TEXT SEGMENT:
The clicking of the mouse is suddenly as unnecessarily utilitarian as a spreadsheet, hollow and pedantic in its repetitive motion.

With Diablo III, something about the pace or tone of the game has changed. I imagine that part of the design challenge for the game—which was allegedly still being ruthlessly gutted and tweaked well into the eleventh hour of its long development cycle—was to keep it fresh and engaging while still using a mouse and keyboard. In the age of consoles, action RPGs have melded seamlessly with the viscera of beat-‘em-ups to remove any illusion of distance between the player and the screen. Batman: Arkham City is a much more detached game when played without the rumble of a d-pad to accentuate every bone-shattering punch you throw.

Gamers have learned to wrestle with their controllers, to bend and prostrate their whole bodies before the screen, to smear their fingers inelegantly across the entire surface of the iPad or smartphone. “Can you explain to me what you like about this game?” my boss asked me yesterday, “because I feel like all I’m doing is clicking over and over again.” The clicking of the mouse is suddenly as unnecessarily utilitarian as a spreadsheet, hollow and pedantic in its repetitive motion.

Diablo III has to make every corpse pop from the isometric perspective—a camera almost solely used today for the disengaged, analytical viewpoint of real-time strategy. Everything about the game therefore screams out at you to go faster, become stronger, get richer. Achievements bing and buzz at the bottom of the screen in an endless array of exclamation points. Creatures roar and charge at you with reckless abandon. The tiny bodies of zombies, crumbling walls and loose furniture, all erupt in beautiful nonsense around you.

More than just the world itself, this change is felt in the combat. Probably the smartest move Wilson made was doing away with the pack-rat impulse to horde health potions. Instead, he borrowed from the very first game he worked on, which had enemies drop red hearts that the player could consume to heal themselves. Now you can’t simply stand still and hack at an enemy, pressing a button intermittently when your health wanders too far into the red. Enemies swarm at you from all sides. Now, you must dive headfirst into the swarm, hoping that somewhere along the line you will be saved. Combat became an insane risk as I jumped from near-death to the absolute pinnacles of aggrandized power within seconds of each other.

RAW DATA:

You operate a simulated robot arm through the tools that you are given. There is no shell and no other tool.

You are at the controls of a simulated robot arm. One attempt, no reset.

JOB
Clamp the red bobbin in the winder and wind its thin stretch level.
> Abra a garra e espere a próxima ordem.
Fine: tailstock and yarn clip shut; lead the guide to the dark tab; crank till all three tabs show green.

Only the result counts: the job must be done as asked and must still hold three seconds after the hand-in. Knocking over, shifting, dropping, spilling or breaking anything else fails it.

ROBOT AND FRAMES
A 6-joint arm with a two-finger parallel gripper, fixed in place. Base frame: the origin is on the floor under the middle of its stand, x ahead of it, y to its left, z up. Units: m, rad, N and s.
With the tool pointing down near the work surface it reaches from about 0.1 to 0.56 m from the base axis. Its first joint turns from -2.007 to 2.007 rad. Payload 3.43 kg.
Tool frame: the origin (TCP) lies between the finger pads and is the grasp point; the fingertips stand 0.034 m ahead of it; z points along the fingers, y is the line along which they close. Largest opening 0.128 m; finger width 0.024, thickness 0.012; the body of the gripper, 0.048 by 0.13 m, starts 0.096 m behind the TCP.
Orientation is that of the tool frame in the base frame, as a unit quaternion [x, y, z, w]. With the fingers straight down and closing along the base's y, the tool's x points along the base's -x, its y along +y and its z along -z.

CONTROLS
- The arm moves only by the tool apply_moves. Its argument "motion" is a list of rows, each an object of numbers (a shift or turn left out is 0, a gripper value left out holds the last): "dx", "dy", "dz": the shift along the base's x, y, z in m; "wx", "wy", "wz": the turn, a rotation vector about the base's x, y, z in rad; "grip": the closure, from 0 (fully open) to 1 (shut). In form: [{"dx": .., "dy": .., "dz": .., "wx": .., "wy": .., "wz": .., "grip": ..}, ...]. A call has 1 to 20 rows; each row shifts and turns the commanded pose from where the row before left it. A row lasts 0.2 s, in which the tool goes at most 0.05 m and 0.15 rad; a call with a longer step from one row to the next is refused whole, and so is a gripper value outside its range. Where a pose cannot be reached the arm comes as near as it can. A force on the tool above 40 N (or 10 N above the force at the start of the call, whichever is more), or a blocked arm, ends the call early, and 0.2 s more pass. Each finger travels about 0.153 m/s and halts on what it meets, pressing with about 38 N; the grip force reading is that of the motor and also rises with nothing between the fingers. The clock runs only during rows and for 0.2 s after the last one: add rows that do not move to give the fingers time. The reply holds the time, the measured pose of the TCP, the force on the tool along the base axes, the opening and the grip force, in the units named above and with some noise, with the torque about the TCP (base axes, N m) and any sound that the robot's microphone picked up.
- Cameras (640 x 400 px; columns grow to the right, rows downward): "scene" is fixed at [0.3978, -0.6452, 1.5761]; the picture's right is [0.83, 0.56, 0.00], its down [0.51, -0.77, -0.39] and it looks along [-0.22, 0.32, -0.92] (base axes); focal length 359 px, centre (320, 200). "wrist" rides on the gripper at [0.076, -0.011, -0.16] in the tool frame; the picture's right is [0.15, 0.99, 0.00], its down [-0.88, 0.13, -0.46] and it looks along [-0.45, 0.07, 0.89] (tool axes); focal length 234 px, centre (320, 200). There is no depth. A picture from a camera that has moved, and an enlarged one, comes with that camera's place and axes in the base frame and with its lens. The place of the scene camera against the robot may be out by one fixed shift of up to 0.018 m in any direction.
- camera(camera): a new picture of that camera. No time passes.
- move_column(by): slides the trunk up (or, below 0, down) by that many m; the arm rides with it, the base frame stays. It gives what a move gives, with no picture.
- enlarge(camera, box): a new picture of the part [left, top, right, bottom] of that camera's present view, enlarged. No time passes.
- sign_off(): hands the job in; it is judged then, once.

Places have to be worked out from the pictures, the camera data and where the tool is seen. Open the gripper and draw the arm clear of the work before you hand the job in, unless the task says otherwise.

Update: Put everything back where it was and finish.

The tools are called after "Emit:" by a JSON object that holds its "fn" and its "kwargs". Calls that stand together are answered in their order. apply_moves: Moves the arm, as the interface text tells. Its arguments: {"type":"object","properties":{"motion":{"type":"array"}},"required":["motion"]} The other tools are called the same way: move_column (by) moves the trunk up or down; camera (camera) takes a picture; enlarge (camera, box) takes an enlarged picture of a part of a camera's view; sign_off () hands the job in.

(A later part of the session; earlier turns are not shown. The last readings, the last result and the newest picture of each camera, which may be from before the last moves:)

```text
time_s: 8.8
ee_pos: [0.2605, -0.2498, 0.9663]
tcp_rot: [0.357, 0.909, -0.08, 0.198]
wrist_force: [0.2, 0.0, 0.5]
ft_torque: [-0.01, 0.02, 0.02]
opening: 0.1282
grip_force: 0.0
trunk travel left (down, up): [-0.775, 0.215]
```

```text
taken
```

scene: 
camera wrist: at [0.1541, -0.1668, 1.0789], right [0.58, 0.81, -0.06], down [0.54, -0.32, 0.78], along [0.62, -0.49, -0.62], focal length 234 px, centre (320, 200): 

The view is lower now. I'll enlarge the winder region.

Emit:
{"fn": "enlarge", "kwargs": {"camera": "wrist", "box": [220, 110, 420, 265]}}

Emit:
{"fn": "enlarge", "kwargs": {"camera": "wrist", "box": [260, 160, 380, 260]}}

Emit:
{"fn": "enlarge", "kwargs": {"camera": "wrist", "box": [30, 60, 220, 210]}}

TASK LIST:
• A. Please copy out the portion of the text segment from "With Diablo III, something" to "punch you throw." without changes.
• B. From the line with "- Cameras (640" through the line with "- camera(camera): a", set down every line exactly and nothing besides.

ANSWERS PER TASK:
• A.
With Diablo III, something about the pace or tone of the game has changed. I imagine that part of the design challenge for the game—which was allegedly still being ruthlessly gutted and tweaked well into the eleventh hour of its long development cycle—was to keep it fresh and engaging while still using a mouse and keyboard. In the age of consoles, action RPGs have melded seamlessly with the viscera of beat-‘em-ups to remove any illusion of distance between the player and the screen. Batman: Arkham City is a much more detached game when played without the rumble of a d-pad to accentuate every bone-shattering punch you throw.

• B.
- Cameras (640 x 400 px; columns grow to the right, rows downward): "scene" is fixed at [0.3978, -0.6452, 1.5761]; the picture's right is [0.83, 0.56, 0.00], its down [0.51, -0.77, -0.39] and it looks along [-0.22, 0.32, -0.92] (base axes); focal length 359 px, centre (320, 200). "wrist" rides on the gripper at [0.076, -0.011, -0.16] in the tool frame; the picture's right is [0.15, 0.99, 0.00], its down [-0.88, 0.13, -0.46] and it looks along [-0.45, 0.07, 0.89] (tool axes); focal length 234 px, centre (320, 200). There is no depth. A picture from a camera that has moved, and an enlarged one, comes with that camera's place and axes in the base frame and with its lens. The place of the scene camera against the robot may be out by one fixed shift of up to 0.018 m in any direction.
- camera(camera): a new picture of that camera. No time passes.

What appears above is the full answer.